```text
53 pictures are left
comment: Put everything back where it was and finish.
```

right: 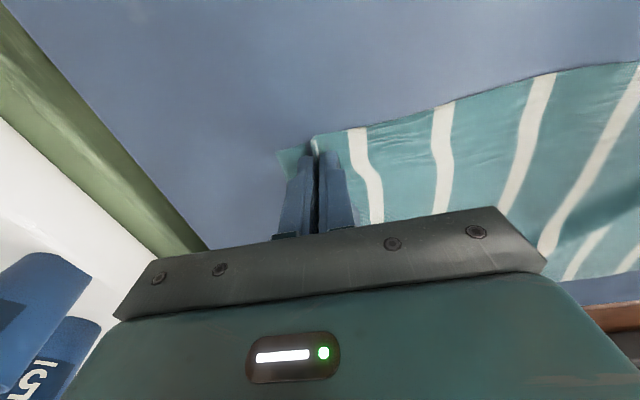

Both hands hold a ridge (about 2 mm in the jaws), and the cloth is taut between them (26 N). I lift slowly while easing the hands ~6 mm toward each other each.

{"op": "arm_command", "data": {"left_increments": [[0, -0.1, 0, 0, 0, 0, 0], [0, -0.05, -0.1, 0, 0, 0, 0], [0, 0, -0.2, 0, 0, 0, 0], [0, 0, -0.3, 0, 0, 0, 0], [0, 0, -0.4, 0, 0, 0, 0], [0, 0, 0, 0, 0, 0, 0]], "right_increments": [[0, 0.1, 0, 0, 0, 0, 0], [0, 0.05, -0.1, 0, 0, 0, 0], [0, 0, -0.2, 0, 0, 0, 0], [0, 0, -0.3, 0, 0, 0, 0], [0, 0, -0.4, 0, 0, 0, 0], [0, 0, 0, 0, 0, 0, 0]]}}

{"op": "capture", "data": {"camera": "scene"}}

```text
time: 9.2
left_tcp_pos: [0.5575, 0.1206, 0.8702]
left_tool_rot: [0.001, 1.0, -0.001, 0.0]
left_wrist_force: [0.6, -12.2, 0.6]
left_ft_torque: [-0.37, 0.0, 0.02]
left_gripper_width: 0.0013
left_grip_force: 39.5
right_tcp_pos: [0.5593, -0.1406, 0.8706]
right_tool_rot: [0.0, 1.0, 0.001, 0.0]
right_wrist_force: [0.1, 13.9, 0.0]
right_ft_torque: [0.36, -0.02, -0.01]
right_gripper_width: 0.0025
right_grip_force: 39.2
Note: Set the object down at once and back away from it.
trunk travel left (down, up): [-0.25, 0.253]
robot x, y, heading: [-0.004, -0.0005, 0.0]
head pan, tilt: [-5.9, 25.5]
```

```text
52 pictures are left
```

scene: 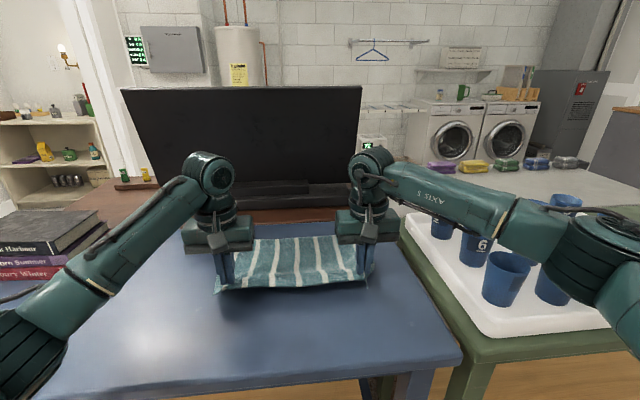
-=-=-=-=-
• **Exercise brief**:
Pictures in the data above should not be copied; transcribe everything else exactly.

• **Response to this exercise**:
```text
53 pictures are left
comment: Put everything back where it was and finish.
```

right: 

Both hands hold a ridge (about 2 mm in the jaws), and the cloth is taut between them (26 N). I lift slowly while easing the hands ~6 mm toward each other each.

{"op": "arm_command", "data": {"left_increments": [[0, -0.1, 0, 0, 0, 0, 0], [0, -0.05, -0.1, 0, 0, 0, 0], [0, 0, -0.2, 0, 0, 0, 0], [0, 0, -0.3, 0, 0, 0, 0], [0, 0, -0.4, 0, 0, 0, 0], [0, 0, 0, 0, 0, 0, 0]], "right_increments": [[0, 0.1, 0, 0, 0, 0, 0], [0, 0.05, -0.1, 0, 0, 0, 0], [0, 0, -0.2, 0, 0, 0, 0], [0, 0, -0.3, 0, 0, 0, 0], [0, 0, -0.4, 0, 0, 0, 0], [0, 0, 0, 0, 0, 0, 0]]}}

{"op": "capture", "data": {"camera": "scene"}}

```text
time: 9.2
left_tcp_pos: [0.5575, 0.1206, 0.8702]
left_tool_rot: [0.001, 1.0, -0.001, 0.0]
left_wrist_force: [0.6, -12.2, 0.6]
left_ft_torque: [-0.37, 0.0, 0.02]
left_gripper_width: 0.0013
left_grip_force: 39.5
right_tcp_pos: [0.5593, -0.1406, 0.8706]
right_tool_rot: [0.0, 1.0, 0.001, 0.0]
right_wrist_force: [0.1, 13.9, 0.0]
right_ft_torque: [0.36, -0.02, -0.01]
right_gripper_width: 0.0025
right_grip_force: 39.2
Note: Set the object down at once and back away from it.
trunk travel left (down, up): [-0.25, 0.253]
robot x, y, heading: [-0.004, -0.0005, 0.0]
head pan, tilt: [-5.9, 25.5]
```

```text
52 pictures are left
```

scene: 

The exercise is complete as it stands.